Featured Resource: The 5 Love Languages

The 5 Love Languages:

The Secret to Love that Lasts

By Gary Chapman

Summary: Chapman believes that much like people speak different languages, we also love in different languages.  The five love languages, as he determined, are words of affirmation, quality time, gifts, acts of service, and physical touch.  Depending on what a spouse’s primary love language is, different words or acts are needed to fill his or her “love tank.”
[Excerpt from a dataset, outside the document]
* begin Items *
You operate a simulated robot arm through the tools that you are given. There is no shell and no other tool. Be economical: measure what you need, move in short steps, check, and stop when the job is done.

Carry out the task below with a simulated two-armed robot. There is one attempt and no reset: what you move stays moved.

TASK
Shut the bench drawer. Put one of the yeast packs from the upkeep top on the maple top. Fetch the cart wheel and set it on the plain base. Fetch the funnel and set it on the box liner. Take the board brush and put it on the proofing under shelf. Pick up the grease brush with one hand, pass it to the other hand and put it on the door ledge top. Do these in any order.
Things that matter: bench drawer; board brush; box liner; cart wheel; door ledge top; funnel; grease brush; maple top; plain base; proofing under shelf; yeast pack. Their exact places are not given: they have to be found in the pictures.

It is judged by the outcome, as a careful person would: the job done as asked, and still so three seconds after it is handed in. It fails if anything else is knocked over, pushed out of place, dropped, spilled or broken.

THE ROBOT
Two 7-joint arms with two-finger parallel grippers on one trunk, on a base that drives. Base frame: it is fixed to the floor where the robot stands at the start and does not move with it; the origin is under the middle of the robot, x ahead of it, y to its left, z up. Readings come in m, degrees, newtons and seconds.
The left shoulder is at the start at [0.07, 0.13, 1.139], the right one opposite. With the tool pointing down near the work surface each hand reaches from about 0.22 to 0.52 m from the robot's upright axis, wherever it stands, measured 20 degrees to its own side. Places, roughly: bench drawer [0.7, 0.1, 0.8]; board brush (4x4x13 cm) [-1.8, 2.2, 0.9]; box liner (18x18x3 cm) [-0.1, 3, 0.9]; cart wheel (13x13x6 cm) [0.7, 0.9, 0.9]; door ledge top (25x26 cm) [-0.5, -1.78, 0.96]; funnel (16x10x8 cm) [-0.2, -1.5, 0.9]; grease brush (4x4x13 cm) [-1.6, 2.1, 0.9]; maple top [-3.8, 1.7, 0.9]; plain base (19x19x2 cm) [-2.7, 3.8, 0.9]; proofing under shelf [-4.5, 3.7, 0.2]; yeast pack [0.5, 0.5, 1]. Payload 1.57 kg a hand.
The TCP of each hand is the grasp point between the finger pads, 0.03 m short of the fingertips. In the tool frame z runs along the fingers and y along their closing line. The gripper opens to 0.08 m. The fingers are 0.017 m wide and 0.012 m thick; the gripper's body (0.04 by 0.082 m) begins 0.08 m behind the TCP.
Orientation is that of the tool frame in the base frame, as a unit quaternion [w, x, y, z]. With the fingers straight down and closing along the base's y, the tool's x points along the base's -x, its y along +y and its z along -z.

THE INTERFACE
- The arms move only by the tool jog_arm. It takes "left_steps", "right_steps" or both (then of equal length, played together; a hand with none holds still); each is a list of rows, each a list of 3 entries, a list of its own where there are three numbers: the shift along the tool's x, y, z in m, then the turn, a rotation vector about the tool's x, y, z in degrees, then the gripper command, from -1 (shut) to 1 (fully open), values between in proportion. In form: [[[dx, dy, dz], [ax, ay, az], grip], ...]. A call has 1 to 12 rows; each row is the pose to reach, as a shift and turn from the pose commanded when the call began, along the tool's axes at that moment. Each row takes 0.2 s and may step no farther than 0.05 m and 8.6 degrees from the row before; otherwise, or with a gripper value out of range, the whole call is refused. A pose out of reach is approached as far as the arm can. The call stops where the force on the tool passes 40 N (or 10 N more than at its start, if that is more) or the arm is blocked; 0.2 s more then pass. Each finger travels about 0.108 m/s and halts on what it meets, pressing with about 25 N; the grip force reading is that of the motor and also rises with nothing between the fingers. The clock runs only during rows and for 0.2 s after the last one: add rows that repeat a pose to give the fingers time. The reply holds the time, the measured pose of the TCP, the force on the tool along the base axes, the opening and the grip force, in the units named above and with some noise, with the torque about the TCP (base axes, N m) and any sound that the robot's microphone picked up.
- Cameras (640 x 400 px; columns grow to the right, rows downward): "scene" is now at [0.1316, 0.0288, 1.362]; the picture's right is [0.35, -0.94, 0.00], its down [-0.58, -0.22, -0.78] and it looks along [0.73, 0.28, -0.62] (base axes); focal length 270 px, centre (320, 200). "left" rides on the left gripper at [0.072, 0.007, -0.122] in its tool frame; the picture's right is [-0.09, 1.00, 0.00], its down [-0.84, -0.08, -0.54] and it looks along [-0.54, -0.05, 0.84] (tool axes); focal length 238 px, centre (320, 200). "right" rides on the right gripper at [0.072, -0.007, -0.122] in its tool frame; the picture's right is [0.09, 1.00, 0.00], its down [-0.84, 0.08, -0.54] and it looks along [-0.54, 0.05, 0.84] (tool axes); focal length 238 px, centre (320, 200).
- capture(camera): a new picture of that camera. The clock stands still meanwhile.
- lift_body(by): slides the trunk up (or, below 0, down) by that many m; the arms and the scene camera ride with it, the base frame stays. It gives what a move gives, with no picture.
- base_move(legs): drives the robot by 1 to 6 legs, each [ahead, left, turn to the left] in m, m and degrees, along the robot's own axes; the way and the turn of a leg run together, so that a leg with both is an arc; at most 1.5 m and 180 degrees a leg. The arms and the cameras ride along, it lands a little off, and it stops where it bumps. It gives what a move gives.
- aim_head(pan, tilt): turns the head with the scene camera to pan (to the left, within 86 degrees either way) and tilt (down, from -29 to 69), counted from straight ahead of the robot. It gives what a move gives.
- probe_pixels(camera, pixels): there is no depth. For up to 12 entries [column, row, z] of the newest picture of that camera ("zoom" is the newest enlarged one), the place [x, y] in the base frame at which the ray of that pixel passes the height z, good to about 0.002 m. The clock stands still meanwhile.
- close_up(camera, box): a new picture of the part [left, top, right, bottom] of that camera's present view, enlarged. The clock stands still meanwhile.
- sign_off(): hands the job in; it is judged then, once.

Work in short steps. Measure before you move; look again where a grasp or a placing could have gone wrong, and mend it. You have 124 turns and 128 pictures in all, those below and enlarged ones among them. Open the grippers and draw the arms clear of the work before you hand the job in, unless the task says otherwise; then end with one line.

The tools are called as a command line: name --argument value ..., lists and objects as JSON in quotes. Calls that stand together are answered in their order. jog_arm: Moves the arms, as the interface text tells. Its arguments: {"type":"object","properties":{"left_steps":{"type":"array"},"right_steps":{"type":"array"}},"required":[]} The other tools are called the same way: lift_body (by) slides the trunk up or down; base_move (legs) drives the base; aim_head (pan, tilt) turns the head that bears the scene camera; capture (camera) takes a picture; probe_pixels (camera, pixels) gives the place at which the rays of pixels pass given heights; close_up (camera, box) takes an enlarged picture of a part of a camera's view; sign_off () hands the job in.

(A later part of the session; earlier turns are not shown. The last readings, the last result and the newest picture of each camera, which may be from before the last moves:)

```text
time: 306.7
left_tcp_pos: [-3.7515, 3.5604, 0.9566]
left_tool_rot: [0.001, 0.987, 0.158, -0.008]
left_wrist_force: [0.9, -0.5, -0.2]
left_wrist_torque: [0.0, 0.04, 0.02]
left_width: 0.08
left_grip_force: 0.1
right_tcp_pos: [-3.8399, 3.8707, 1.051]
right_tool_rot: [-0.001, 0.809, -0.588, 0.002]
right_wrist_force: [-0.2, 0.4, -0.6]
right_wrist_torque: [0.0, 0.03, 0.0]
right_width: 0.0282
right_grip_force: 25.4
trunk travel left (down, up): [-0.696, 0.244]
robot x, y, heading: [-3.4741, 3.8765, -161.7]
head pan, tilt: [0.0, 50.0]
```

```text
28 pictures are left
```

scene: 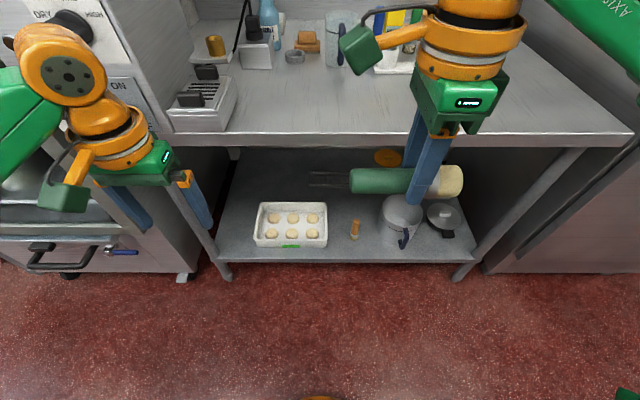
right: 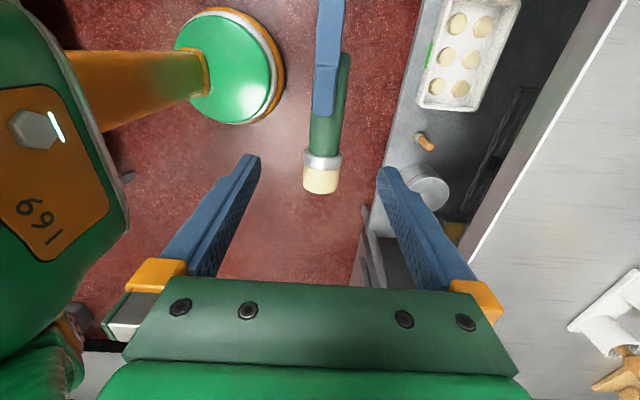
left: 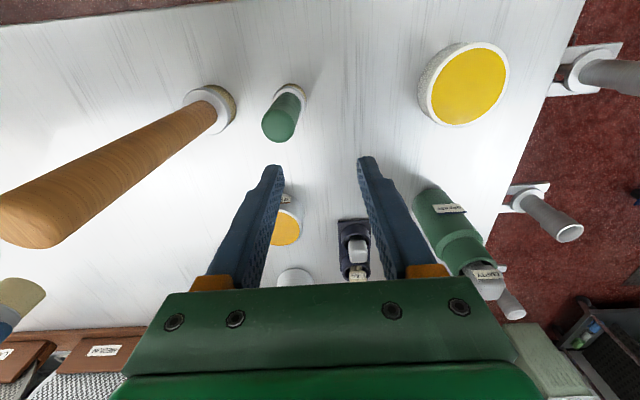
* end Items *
Value: This book has changed dying marriages into flourishing ones.  The reason why is that most spouses do not speak the same love language.  Most of us speak in the one we want to receive, which means if our primary love language is not that of our spouse, then we are not speaking the language that he or she needs to hear in order to know he or she is loved.  The result often is that both spouses are exasperated that their spouse feels unloved even though they are doing everything they know to show love.  They are simply missing each other, like trying to tell someone something in a language that he or she doesn’t understand.  It doesn’t matter that one spouse is “saying” love if the other isn’t “comprehending” love.

By understanding these five categories, a husband or wife can learn truly simply (not necessarily easy) words or actions that can fill his or her spouse’s “love tank.”  With “love tanks” full, a marriage flourishes.

The 5 Love Languages is written by a Christian, but it’s not churchy.  Even non-Christian couples would read and appreciate the wisdom in this book.  It’s a great one to have on-hand to give to a couple who is struggling.

Highlights: Chapman spends a good deal of time showing what a love language is before he ever describes it, so by the time he explains it, the context is there for it to really make sense.  Each love language chapter also has a list of suggestions for a spouse to try if his or her spouse’s primary love language is that particular one.

He spends a chapter on how to determine what your love language is, as well as includes a profile for a husband and another for a wife that they can take to help them determine their primary love languages.

If questions arise, Chapman also includes a lengthy section on frequently asked questions.  They are simple to navigate through and helpful for more personalized direction with love languages.

Rating: 5 stars.  This book has changed more marriages (at least that I know of) than any other book other than the Bible itself.  And the great thing is it’s so simple.  I had heard talks on love languages before I ever read this book, and even though I was already applying the wisdom (it’s that simple), I still learned new things.  In fact, I finally determined what my own love language is.  Get this book.  It will change your marriage, friendships, and parenting because people will finally be able to receive the love that you are giving.